Fix the “Pre-1972” Loophole for Legacy Artists
An unprecedented coalition of 213 musical artists, supported by eight leading music organizations, called upon the U.S. Congress to pass the CLASSICS Act, bipartisan legislation pending in both the House and Senate to address one of copyright law’s most glaring loopholes.
In a two-page advertisement that will appear in Wednesday’s Politico, the artists state:
Digital radio makes billions of dollars a year from airplay of music made before Feb. 15, 1972. Yet, because of an ambiguity in state and federal copyright laws, artists and copyright owners who created that music receive nothing for the use of their work.
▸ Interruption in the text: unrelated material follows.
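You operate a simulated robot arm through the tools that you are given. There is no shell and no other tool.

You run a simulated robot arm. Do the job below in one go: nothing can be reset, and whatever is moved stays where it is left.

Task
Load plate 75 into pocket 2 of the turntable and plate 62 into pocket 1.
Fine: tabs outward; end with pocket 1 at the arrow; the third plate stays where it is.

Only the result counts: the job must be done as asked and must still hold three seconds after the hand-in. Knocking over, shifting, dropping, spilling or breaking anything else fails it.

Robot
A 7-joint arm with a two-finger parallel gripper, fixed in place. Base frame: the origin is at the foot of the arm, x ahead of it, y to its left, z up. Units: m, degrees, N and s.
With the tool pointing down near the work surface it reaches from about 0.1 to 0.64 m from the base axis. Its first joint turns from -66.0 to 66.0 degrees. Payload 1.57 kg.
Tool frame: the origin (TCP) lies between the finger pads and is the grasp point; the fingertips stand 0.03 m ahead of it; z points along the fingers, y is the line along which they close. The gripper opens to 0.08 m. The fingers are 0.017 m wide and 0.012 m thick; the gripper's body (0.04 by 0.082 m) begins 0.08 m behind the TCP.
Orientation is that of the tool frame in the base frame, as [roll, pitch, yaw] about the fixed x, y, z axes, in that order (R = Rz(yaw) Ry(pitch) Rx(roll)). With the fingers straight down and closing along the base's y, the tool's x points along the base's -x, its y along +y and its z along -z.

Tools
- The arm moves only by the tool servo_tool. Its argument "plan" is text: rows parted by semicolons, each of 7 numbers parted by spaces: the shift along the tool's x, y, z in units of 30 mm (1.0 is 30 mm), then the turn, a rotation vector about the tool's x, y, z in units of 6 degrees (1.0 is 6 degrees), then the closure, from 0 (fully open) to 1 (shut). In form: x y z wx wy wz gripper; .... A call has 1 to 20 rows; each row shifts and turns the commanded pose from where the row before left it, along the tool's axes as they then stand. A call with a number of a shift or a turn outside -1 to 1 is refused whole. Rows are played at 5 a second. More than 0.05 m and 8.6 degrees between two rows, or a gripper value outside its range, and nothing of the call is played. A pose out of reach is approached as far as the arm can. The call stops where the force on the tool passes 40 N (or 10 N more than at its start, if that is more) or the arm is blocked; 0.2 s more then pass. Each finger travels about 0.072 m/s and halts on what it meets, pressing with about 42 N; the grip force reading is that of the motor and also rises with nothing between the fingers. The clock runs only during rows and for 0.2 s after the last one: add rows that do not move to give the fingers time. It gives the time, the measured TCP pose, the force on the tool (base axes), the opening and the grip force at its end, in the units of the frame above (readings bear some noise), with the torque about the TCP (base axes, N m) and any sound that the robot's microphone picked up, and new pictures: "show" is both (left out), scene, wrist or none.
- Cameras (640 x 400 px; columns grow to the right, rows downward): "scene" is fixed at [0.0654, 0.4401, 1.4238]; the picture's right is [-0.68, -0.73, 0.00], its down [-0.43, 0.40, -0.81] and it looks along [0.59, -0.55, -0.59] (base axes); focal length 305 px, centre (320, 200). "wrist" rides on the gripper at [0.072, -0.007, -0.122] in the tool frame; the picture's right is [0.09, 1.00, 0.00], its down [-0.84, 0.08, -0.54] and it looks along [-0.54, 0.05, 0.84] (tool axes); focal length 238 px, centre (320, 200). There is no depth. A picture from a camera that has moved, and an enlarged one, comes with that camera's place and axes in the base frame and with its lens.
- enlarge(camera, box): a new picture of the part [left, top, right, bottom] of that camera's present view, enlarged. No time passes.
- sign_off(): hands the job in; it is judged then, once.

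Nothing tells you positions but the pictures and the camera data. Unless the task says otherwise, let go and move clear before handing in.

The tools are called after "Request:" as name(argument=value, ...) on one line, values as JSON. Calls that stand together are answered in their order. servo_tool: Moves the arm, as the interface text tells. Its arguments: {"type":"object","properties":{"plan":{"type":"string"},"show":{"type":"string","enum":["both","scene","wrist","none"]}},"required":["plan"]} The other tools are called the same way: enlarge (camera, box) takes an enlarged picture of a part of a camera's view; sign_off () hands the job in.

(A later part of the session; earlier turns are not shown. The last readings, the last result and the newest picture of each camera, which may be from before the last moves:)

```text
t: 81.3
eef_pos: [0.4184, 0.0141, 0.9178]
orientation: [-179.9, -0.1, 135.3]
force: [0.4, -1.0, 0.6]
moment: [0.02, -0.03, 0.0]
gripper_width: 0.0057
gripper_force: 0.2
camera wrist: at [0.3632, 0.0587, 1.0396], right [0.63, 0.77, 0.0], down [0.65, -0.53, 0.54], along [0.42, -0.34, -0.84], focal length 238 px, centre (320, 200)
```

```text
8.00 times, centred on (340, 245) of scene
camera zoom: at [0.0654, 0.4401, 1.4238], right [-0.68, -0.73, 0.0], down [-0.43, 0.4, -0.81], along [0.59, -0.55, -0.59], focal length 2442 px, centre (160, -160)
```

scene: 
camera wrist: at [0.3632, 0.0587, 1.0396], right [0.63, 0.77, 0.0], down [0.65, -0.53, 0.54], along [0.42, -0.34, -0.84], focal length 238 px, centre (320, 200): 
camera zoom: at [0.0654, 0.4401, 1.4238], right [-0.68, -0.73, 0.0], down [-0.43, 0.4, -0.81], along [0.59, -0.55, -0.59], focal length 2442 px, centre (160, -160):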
The CLASSICS Act (H.R. 3301 / S. 2393) would correct this inequity and finally ensure that musicians and vocalists who made those timeless songs finally get their due. We urge Congress to pass the CLASSICS Act and other pro-artist reforms quickly.
The advertisement marks the start of a robust advocacy campaign by artists and music community leaders A2IM, American Federation of Musicians, Content Creators Coalition, musicFIRST Coalition, Recording Academy, Recording Industry Association of America, SAG-AFTRA and SoundExchange.
The ad can be viewed here.
The CLASSICS Act is an essential component of a package of music licensing reforms supported by the organizations that includes additional critical reforms such as the Music Modernization Act (H.R. 4706 / S. 2334), the AMP Act (H.R. 881) and the establishment of market-based rate standards. In the coming weeks, music community leaders anticipate the House Judiciary Committee will commence formal consideration of the music licensing reform legislation with the goal of consolidating the key reforms into a single bill.